Siemens awaits final decision on Iraq schemes, CEO says

Iraq's electricity minister has said the country viewed the firm's power proposal "favourably"

(FILES) In this file photo taken on July 29, 2018, a man checks the wiring on electric cables reaching out to homes in Saadoun Street in the Iraqi capital Baghdad, as chronic power shortages have forced residents to buy electricity from private entrepreneurs who run generators on street corners across the country. With a freshman at the helm, Iraq's electricity ministry is planning a long-awaited overhaul of the broken sector to both meet US pressure to halt Iranian power imports and head off summertime protests over chronic cuts. Baghdad hopes it will generate enough megawatts to feed demand by summer, when cuts can leave millions powerless for up to 20 hours per day. / AFP / SABAH ARAR

German industrial giant Siemens is awaiting "final decision" from the Iraqi government for its 11GW plan to revamp the country’s power sector, according to its regional chief executive.

Siemens, Germany’s largest industrial firm submitted a $15 billion proposal to the Iraqi federal government last year to rehabilitate the country’s dilapidated power infrastructure, following decades of war. Iraq has been courting large multinational energy companies such as Siemens and GE to rebuild its damaged utilities as well as reduce gas flaring, which has led to losses of billions of dollars in lost revenue over the last decade.

Siemens would prioritise "older stations" and work on switching existing stations from "open cycle to combined cycle" to increase efficiency, Dietmar Siersdorfer told The National in an interview in Dubai.

"There is a high energy demand and this is in the range of 11GW. The time and how we do it is the decision of the government,” he added.

The company’s approach would be a “phased one” and priority would also be accorded to wean Iraq from its dependence on electricity imports from its neighbours, noted Mr Siersdorfer.

In an interview with The National earlier this month, Iraq's electricity minister Luay Al Khateeb said his ministry was reviewing the Siemens' proposal "very favourably".

Rival GE had submitted a proposal around the same time last year for a 14GW capacity addition in Iraq.

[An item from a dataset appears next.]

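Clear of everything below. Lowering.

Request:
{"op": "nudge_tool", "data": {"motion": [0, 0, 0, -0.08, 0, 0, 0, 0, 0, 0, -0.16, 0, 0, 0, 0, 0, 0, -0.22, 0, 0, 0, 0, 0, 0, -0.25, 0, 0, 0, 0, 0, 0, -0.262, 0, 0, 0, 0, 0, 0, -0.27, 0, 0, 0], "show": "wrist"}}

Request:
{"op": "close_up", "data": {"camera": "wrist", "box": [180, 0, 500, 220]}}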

Its proposal however, was overshadowed by suggestions that the US had been pressuring Baghdad to favour its company over Siemens.

Mr Al Khateeb observed that Iraq had “a good and equal and balanced relationship with all countries” but favoured the German proposal for looking at the country’s requirements on a “cross-sector basis” covering transmission, distribution and power generation.

GE's regional president and chief executive said in an interview with The National earlier this month that the company enjoyed "advocacy" support from the US government and said it was interested in pushing for gas flare reduction as well as energy independence for Iraq.

Elsewhere in the region, Siemens is currently working on a number of projects in Bahrain, Kuwait, Qatar and Saudi Arabia, where it is eyeing both conventional and renewables schemes.